Check every line of the material below for the string "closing", and return the ones that have it.

▸ DATA SECTION
-- Begin --
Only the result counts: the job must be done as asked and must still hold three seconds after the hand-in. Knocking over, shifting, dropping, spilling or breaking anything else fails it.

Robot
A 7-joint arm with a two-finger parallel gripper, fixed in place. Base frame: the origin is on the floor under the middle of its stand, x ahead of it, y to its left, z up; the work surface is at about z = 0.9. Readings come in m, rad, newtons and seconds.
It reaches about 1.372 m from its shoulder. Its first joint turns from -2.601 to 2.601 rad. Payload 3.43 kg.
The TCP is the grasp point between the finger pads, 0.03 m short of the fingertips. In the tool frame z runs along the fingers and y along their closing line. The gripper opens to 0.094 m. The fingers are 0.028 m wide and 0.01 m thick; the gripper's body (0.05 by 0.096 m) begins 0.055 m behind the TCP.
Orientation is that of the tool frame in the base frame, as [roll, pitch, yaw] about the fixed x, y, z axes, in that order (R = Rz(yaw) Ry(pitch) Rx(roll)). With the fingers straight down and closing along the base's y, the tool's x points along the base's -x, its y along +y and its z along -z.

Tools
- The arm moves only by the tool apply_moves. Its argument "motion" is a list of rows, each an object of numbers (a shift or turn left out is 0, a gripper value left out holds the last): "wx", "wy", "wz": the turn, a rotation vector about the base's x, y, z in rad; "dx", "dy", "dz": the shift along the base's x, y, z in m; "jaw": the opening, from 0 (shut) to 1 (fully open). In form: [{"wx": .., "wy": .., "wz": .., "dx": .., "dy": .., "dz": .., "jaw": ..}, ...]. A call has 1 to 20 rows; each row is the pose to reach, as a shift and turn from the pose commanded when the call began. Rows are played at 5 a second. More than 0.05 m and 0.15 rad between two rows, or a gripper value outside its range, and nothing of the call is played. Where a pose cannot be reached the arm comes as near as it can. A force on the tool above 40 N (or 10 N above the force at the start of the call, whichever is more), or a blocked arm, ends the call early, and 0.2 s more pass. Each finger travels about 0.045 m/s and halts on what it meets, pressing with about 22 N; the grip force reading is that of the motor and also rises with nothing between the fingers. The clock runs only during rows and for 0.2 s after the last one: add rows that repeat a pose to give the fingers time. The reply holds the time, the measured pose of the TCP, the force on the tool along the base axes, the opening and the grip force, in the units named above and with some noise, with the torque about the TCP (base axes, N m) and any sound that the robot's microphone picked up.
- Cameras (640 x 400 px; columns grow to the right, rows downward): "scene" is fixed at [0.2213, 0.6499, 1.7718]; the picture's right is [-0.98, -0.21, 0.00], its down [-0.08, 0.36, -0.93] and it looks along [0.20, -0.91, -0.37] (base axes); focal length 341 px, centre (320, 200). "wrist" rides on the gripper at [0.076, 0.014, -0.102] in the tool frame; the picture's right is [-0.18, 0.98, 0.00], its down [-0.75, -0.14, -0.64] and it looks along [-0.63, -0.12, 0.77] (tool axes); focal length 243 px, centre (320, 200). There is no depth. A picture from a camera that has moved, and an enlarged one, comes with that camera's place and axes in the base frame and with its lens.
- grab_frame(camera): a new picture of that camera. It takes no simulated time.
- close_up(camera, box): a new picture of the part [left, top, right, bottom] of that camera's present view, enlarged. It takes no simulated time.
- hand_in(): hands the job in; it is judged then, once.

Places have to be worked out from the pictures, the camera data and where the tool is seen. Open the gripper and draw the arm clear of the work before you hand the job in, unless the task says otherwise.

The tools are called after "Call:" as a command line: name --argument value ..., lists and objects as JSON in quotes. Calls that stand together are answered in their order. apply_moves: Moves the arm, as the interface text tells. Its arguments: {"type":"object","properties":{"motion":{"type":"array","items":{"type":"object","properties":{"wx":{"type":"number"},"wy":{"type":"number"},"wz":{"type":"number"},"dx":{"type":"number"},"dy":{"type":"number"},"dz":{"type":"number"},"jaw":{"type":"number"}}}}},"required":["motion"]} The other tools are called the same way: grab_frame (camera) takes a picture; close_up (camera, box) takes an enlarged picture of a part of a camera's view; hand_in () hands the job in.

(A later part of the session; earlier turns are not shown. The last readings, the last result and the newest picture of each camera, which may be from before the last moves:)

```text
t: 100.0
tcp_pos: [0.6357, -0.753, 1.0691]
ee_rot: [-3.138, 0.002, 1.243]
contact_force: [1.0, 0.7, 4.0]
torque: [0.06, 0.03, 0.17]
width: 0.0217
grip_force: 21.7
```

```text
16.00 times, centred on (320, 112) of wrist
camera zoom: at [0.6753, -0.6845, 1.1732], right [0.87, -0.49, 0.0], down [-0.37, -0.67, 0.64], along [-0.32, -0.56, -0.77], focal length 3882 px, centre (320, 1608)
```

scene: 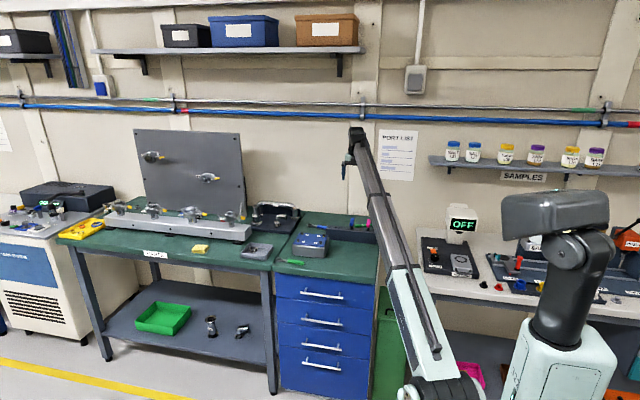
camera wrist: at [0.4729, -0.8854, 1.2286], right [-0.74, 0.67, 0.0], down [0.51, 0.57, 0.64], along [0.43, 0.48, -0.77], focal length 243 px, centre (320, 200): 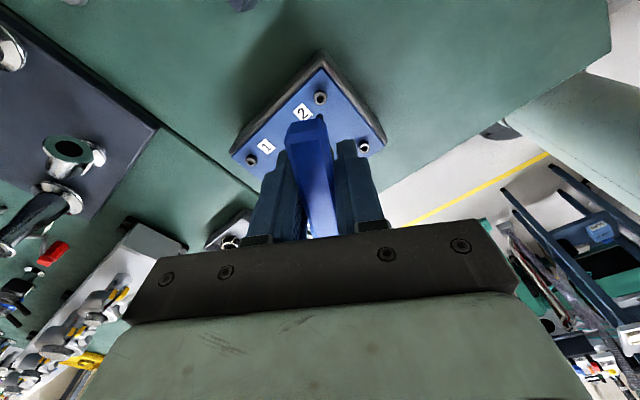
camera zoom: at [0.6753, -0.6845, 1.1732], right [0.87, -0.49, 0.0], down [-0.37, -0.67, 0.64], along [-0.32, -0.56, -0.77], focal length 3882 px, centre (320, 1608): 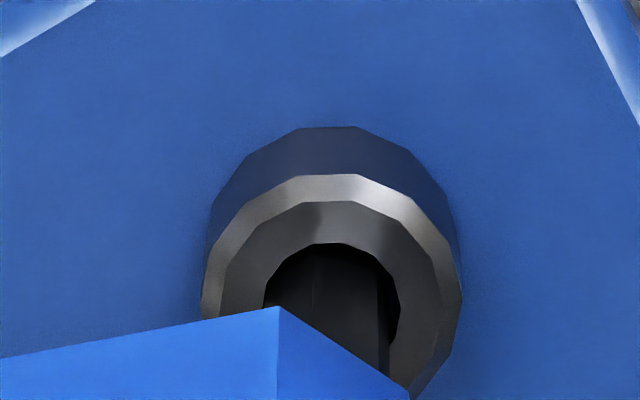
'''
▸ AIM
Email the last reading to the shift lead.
-- End --
▸ ANSWER TO THE TASK
The TCP is the grasp point between the finger pads, 0.03 m short of the fingertips. In the tool frame z runs along the fingers and y along their closing line. The gripper opens to 0.094 m. The fingers are 0.028 m wide and 0.01 m thick; the gripper's body (0.05 by 0.096 m) begins 0.055 m behind the TCP.
Orientation is that of the tool frame in the base frame, as [roll, pitch, yaw] about the fixed x, y, z axes, in that order (R = Rz(yaw) Ry(pitch) Rx(roll)). With the fingers straight down and closing along the base's y, the tool's x points along the base's -x, its y along +y and its z along -z.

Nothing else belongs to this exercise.